Dividend stocks are wise options for passive investors or those needing extra cash flows aside from their active income. However, not all dividend-paying companies are reliable income providers. Some companies will slash dividends or stop the payouts during economic downturns.
The 2020 COVID year (2020) is an example, as many companies experienced business reversals due to government-imposed lockdowns. They had to preserve cash or protect the balance sheet to stay afloat. If you have the capital and appetite to invest in 2022, limit your choices to Dividend Aristocrats.
TC Energy (TSX:TRP)(NYSE:TRP) and TELUS (TSX:T)(NYSE:TU) are solid investments for long-term growth. The energy stock boasts a dividend-growth streak of 21 years, while the telco stock has raised its dividends for 17 consecutive years.
Utility-like business model
TC Energy is a stalwart in North America’s oil and gas midstream industry. According to management, the $56.99 billion energy infrastructures company has $22 billion worth of secured growth projects that could support a 3-5% annual dividend growth in the coming years.
Francois Poirier, TC Energy’s president and CEO said, “During the first nine months of 2021, our diversified portfolio of essential energy infrastructure assets continued to perform very well and reliably meet North America’s growing demand for energy.” He added the $5 billion net cash from operations during the period reflect the assets’ strong performance and the utility-like nature of the business.
TC Energy should also be in the radars of ESG investors in 2022, because of renewable energy projects in the pipeline.
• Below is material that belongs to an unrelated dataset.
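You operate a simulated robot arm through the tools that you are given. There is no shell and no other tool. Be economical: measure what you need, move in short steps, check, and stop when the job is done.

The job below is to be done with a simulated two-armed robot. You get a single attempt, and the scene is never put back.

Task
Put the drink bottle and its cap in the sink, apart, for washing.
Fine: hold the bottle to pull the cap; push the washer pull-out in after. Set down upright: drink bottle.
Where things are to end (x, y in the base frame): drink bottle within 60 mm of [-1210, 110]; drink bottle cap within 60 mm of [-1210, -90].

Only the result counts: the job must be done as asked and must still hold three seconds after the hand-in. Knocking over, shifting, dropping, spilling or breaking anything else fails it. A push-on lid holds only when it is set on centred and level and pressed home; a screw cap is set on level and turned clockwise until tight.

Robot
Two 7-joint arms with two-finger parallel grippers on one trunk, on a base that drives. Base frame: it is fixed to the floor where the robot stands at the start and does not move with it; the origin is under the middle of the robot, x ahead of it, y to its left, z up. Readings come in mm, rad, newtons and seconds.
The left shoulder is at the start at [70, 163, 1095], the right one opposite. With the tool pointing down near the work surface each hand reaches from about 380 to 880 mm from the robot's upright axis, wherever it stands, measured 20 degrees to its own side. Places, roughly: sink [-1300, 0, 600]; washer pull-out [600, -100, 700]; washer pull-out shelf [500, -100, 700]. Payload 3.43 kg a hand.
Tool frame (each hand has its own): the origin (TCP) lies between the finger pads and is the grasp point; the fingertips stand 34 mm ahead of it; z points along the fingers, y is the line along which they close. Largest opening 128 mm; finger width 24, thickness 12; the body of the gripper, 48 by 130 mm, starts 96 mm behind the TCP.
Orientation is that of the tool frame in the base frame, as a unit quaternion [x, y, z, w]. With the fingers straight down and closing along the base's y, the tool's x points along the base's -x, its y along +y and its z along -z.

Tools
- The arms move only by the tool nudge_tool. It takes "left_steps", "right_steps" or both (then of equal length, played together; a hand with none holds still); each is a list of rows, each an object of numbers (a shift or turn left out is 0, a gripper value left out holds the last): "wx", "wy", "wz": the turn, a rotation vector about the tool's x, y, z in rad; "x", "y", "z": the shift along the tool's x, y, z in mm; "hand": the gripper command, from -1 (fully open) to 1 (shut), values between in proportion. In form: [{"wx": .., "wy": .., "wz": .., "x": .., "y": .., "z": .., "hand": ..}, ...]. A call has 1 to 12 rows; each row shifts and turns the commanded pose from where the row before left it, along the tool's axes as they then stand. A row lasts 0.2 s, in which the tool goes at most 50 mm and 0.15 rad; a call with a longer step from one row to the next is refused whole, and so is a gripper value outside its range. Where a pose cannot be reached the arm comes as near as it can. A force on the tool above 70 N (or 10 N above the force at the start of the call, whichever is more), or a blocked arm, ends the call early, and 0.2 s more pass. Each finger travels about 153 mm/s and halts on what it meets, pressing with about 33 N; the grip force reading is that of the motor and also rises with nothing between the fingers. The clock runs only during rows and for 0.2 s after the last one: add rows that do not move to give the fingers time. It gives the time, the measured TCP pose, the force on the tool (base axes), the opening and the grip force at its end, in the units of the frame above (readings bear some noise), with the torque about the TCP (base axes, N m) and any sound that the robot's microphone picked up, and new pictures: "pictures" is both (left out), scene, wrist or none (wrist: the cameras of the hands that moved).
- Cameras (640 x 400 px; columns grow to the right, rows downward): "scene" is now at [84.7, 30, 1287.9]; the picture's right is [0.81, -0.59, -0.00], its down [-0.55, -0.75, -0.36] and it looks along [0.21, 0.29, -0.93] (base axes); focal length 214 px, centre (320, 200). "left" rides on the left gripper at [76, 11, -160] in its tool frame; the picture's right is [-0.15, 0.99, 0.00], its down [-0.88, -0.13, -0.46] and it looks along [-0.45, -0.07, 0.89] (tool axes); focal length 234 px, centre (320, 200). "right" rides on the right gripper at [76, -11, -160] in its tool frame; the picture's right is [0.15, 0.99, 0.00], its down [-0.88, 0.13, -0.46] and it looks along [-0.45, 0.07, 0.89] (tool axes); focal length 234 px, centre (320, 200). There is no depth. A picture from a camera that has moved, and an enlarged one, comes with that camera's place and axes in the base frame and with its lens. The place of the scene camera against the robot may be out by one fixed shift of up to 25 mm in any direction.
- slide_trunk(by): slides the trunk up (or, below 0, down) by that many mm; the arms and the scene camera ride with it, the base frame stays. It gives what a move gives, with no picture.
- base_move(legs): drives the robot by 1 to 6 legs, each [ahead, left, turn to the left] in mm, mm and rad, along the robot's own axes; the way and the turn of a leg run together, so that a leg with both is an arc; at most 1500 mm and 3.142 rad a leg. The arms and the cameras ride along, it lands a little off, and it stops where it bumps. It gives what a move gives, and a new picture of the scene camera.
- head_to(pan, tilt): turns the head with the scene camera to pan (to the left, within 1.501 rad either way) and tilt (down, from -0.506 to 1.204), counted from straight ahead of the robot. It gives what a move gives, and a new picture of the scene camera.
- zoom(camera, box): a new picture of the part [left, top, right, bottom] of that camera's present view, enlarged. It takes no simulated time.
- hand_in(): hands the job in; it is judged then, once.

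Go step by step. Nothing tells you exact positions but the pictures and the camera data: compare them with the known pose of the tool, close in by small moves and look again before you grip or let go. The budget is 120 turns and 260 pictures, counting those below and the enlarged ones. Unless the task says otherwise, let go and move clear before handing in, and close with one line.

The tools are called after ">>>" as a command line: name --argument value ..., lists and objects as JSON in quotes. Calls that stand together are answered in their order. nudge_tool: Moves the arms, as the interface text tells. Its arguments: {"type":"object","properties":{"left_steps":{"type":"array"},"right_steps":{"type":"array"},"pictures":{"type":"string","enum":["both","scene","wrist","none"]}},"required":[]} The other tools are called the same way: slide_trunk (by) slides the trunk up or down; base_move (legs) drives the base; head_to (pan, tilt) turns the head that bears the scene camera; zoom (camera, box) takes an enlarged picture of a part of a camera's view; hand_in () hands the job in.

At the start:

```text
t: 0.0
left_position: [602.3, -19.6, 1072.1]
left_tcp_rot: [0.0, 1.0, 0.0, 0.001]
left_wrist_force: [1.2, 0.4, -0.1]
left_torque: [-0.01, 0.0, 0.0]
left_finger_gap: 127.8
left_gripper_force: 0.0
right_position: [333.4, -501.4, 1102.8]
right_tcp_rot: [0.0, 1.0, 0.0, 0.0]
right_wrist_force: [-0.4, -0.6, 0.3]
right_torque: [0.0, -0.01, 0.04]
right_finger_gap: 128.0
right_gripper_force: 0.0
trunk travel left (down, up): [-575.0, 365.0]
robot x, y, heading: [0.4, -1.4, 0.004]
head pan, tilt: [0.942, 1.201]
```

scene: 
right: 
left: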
The company and Pembina Pipeline will jointly develop Alberta’s carbon transportation and sequestration system. It will also co-develop clean energy projects with Irving Oil in Eastern Canada.
Furthermore, management arranged a partnership with Nikola Corporation to jointly develop large-scale hydrogen facilities in Canada and the United States. Meanwhile, TC Energy commits to continue with Bruce Power’s life extension and uprate programs. Ontario will have a source of significant emission-less power for decades through this multi-billion-dollar project.
Currently, TC Energy investors enjoy a 21.88% year-to-date gain ($60.45 per share) in addition to the generous 5.76% dividend yield. Market analysts see a potential upside of 11.18% to 20.76% in 12 months.
Multi-year dividend growth
TELUS is a no-brainer choice, because Canada’s second-largest telco is at the front and centre of the emergent 5G network. Apart from the industry-leading mobile and fixed customer growth, it has two more growth drivers in TELUS International and TELUS Health.
According to management, it will continue to execute its multi-year dividend-growth program. The telco stock recently increased its quarterly dividend by 5.2%. The $40 billion can afford to hike and sustain dividend payments due to consistent, healthy cash flows, and robust capital structure. At $29.52 per share, the dividend yield is 4.44%.
In Q3 2021, TELUS reported strong operational and financial results. Operating revenues and net income increased 6.8% and 11.5% versus Q3 2020. Its net cash flow of $203 million was 26.1% higher than in the same period last year. Doug French, TELUS executive vice-president and CFO, said transformational investments will bolster its competitive position, drive strong profitable customer growth, and deliver positive economic outcomes.
Core holdings
Investors should have no sleepless nights if their core holdings are Dividend Aristocrats TC Energy and TELUS.